Dans son entourage, la joie, en revanche, était totale. Mais précédée d’une stupéfaction unanime. Personne ne s’attendait à une telle performance, si tôt.

« Nous étions en découverte, pour voir comment se déroulaient des Jeux Olympiques. On espérait au mieux que Céline atteigne la finale… », se souvient Daniel, son père, ancien tireur de haut niveau, qui entraine aujourd’hui sa fille au quotidien.

C’est au stand de tir de Creil que Céline passe une grande partie de son temps et de ses entrainements. L’établissement jouxte une immense base militaire aérienne. Sur le fronton, une grande banderole qui félicite la médaillée de Londres.
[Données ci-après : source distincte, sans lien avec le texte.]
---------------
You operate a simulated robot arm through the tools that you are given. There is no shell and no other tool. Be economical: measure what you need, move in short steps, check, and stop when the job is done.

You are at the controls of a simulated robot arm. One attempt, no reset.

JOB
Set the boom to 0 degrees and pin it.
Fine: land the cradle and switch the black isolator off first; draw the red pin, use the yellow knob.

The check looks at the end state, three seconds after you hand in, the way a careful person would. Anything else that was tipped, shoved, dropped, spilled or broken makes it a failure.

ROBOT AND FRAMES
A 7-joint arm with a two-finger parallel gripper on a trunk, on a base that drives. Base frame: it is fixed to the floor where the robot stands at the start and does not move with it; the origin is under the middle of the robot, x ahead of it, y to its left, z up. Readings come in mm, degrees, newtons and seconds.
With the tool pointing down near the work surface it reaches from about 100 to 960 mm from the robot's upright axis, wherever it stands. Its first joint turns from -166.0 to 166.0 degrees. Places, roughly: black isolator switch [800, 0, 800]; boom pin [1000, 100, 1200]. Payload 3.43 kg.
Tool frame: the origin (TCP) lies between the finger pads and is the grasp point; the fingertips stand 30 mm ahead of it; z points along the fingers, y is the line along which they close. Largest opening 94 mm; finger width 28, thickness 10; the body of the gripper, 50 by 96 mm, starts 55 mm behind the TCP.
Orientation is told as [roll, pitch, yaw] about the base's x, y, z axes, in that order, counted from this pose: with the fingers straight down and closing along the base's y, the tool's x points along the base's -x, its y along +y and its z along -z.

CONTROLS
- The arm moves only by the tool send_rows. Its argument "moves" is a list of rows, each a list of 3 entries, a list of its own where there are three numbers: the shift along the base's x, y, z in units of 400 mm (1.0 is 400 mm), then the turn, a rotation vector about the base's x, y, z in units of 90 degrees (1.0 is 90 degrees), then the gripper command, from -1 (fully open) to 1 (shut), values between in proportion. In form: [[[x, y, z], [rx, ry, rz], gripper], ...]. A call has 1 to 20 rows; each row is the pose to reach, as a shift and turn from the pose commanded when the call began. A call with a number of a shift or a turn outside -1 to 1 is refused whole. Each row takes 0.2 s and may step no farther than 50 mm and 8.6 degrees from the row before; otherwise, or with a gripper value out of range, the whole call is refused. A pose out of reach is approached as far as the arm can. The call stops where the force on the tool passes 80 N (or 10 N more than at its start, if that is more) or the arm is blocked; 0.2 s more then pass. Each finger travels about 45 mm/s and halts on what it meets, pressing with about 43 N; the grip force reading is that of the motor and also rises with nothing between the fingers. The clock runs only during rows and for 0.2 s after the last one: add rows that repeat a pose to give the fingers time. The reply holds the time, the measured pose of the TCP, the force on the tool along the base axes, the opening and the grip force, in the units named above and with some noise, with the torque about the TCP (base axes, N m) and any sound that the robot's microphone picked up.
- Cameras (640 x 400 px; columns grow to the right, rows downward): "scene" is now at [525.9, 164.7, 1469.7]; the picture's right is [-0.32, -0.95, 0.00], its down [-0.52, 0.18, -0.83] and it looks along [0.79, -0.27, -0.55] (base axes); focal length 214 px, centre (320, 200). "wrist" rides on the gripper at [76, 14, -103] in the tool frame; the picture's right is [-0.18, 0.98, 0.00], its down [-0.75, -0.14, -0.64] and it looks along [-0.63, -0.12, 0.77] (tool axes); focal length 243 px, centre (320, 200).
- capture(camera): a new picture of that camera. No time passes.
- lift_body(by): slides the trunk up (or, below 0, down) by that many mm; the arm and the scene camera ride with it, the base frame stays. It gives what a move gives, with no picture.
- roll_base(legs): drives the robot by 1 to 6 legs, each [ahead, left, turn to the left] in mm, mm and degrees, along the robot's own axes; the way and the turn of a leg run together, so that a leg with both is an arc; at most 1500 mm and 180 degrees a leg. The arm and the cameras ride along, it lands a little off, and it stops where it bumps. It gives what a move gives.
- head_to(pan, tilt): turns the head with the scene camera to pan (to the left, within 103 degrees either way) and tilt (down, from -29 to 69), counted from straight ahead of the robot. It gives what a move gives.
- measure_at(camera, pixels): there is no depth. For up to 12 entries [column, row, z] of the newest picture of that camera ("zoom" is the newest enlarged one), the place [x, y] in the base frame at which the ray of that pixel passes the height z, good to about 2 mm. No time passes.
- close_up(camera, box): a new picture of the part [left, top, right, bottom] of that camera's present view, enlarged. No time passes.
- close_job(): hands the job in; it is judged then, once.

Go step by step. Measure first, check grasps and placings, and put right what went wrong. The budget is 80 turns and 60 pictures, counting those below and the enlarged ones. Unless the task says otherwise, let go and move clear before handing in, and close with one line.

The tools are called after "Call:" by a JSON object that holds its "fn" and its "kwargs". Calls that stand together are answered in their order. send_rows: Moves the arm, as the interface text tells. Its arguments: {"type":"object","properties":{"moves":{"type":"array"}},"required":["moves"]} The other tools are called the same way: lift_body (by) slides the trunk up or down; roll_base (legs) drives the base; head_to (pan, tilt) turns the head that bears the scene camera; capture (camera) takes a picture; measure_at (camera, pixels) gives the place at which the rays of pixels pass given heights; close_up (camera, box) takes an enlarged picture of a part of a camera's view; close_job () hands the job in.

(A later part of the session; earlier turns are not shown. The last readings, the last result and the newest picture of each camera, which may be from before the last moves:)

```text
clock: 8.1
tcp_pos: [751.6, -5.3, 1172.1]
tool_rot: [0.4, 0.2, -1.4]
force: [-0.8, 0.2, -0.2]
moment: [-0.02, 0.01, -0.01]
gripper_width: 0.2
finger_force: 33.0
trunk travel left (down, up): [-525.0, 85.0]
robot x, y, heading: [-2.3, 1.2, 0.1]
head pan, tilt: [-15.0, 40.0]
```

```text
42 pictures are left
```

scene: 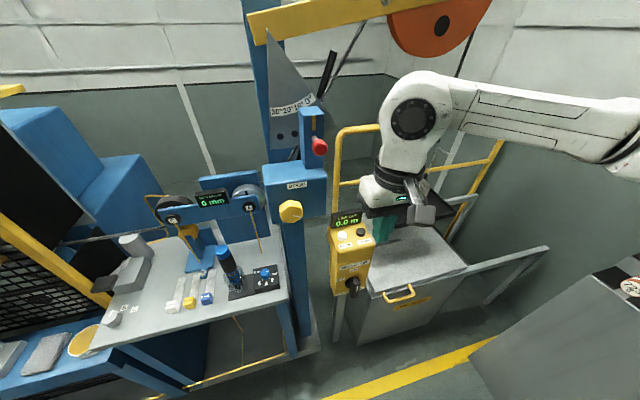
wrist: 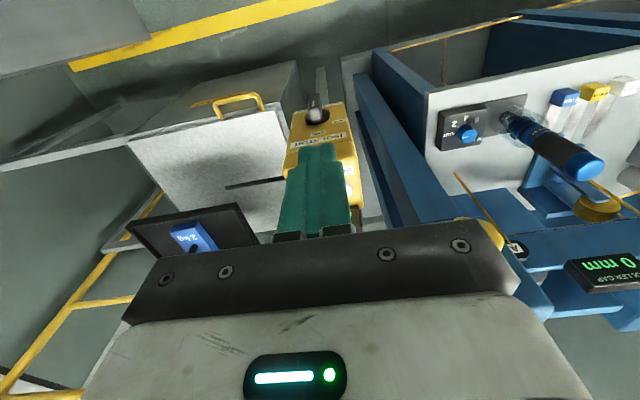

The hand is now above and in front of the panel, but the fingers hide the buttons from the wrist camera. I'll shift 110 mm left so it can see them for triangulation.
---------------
Céline Goberville est tireuse au pistolet à 10 mètres et 25 mètres. Elle brille et a gagné dans ces deux disciplines pourtant très différentes et aux techniques propres. Mais elle n’en privilégie pas une pour tenter d’optimiser ses résultats. Au contraire.

©FFTIR/J.Heise

« Cumuler les deux est une richesse. Les capacités requises pour l’une servent à l’autre et inversement » explique la championne.
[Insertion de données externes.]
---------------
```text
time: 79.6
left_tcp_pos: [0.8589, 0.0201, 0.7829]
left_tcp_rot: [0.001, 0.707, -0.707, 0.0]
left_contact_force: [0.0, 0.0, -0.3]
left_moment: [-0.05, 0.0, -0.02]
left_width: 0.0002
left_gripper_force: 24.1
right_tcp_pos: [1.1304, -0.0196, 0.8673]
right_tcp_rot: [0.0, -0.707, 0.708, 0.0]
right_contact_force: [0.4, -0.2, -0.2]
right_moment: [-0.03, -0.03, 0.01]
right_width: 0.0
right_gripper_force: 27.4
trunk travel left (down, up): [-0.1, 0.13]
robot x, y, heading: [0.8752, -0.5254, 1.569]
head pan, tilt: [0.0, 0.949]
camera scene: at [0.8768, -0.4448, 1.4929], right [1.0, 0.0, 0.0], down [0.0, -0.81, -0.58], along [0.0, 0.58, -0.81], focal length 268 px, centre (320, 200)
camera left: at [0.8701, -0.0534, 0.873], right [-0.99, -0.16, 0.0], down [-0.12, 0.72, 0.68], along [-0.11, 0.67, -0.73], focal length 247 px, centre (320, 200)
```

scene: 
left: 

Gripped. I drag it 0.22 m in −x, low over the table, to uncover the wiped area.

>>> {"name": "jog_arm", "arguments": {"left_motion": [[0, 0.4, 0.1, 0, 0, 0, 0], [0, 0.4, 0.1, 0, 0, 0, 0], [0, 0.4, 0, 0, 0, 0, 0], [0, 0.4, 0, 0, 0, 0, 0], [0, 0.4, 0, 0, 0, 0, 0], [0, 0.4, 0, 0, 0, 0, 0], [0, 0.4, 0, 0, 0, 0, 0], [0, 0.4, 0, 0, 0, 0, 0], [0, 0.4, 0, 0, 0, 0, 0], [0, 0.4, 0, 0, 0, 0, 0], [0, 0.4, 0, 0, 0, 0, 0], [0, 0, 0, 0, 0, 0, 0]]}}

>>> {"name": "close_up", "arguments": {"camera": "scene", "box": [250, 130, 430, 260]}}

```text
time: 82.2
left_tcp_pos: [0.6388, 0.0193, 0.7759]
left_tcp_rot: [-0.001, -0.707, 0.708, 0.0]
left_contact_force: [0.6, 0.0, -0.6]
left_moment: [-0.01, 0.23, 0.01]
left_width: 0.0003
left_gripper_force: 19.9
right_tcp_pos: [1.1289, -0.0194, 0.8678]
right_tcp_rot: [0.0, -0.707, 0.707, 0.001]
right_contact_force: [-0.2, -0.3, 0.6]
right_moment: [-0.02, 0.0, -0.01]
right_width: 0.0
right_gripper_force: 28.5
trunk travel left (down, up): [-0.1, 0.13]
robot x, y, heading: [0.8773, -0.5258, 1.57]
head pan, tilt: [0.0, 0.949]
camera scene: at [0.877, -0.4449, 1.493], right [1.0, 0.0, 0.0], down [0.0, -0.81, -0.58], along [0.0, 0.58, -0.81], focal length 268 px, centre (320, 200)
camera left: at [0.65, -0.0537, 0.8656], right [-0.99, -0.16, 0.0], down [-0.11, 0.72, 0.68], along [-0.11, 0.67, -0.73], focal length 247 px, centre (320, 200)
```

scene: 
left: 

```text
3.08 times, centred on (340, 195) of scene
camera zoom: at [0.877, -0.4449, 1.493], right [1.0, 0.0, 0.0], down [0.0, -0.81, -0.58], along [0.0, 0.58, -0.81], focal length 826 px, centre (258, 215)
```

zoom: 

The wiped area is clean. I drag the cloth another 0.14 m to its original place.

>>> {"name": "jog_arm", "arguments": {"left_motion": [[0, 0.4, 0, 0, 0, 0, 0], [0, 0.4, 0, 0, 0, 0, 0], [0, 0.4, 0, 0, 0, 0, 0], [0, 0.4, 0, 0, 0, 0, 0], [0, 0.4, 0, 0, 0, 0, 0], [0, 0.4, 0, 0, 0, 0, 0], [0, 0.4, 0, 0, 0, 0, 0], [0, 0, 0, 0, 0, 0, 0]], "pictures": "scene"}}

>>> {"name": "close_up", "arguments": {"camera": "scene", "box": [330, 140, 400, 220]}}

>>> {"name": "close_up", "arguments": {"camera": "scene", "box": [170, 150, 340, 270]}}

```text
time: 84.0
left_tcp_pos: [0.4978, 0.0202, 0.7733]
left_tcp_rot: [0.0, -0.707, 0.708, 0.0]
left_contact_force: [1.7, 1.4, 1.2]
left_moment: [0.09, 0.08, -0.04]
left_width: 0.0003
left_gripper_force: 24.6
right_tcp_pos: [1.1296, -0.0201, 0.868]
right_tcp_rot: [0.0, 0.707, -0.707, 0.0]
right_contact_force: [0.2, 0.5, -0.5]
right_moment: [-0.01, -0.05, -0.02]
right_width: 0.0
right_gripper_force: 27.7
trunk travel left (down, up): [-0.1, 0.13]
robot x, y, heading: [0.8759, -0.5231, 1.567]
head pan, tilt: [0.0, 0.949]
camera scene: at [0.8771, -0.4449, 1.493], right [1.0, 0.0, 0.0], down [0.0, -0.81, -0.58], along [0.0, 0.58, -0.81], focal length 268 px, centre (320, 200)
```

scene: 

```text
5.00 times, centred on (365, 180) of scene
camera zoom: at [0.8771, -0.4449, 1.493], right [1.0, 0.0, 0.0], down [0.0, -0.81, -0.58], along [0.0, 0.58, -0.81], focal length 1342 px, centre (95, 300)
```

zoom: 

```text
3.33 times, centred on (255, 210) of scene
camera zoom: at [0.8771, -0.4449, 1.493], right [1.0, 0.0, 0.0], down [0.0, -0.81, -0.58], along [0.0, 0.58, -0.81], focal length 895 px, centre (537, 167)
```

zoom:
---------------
Sur le « 10 m », il faut tirer soixante plombs au pistolet à air comprimé dans un temps imparti d’une heure quinze. Comme un marathon. Mais un marathon de précision, au mental. L’athlète gère son chrono comme il l’entend. Au niveau international, le tireur doit atteindre, minimum, quarante fois le centre de la cible pour obtenir un 10. Sinon, il n’ira pas loin dans la compétition. Et le diamètre de ce centre de cible est de 11 millimètres. En finale, la notation est encore plus précise. Toucher « la mouche », le centre du centre, de 5 millimètres de diamètre, permet d’obtenir la note maximum de 10.9 !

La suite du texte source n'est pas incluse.